## REQUEST
Please transcribe the data that follows without the pictures, keeping every word the same.

__________________________________________________

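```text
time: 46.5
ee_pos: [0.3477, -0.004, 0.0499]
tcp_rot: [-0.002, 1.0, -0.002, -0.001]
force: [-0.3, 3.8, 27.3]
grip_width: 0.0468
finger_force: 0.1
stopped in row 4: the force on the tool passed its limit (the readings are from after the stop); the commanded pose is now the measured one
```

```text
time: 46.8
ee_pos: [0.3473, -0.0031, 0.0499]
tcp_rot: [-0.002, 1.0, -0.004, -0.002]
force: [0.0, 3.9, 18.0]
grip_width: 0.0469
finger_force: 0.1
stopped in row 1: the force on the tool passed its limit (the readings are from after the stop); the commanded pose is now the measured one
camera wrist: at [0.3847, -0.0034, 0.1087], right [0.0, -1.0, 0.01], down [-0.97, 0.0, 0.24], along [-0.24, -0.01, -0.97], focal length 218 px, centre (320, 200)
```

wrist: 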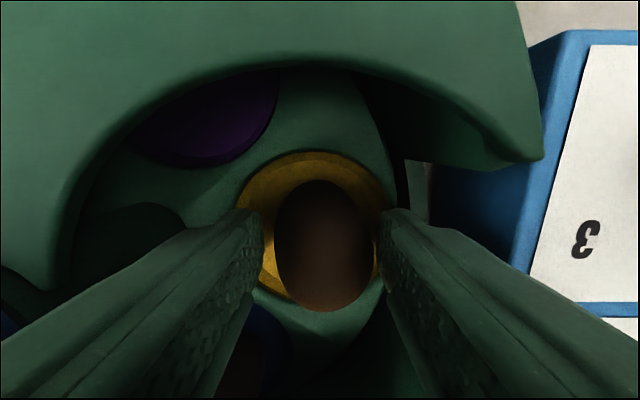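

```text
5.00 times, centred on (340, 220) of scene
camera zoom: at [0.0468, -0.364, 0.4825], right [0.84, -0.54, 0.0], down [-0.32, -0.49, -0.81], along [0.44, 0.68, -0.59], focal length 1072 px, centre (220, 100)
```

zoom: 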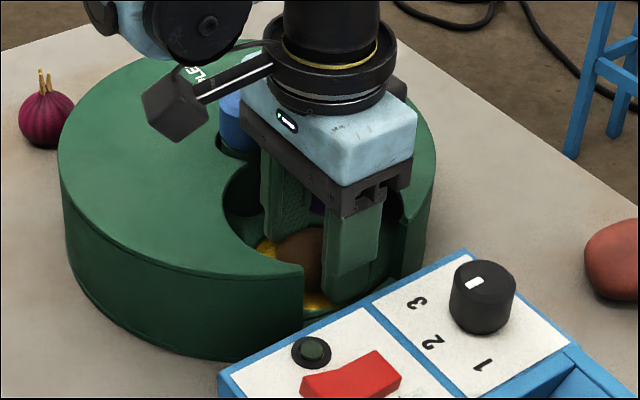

__________________________________________________

## THE RESULT
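```text
time: 46.5
ee_pos: [0.3477, -0.004, 0.0499]
tcp_rot: [-0.002, 1.0, -0.002, -0.001]
force: [-0.3, 3.8, 27.3]
grip_width: 0.0468
finger_force: 0.1
stopped in row 4: the force on the tool passed its limit (the readings are from after the stop); the commanded pose is now the measured one
```

```text
time: 46.8
ee_pos: [0.3473, -0.0031, 0.0499]
tcp_rot: [-0.002, 1.0, -0.004, -0.002]
force: [0.0, 3.9, 18.0]
grip_width: 0.0469
finger_force: 0.1
stopped in row 1: the force on the tool passed its limit (the readings are from after the stop); the commanded pose is now the measured one
camera wrist: at [0.3847, -0.0034, 0.1087], right [0.0, -1.0, 0.01], down [-0.97, 0.0, 0.24], along [-0.24, -0.01, -0.97], focal length 218 px, centre (320, 200)
```

wrist: 

```text
5.00 times, centred on (340, 220) of scene
camera zoom: at [0.0468, -0.364, 0.4825], right [0.84, -0.54, 0.0], down [-0.32, -0.49, -0.81], along [0.44, 0.68, -0.59], focal length 1072 px, centre (220, 100)
```

zoom: 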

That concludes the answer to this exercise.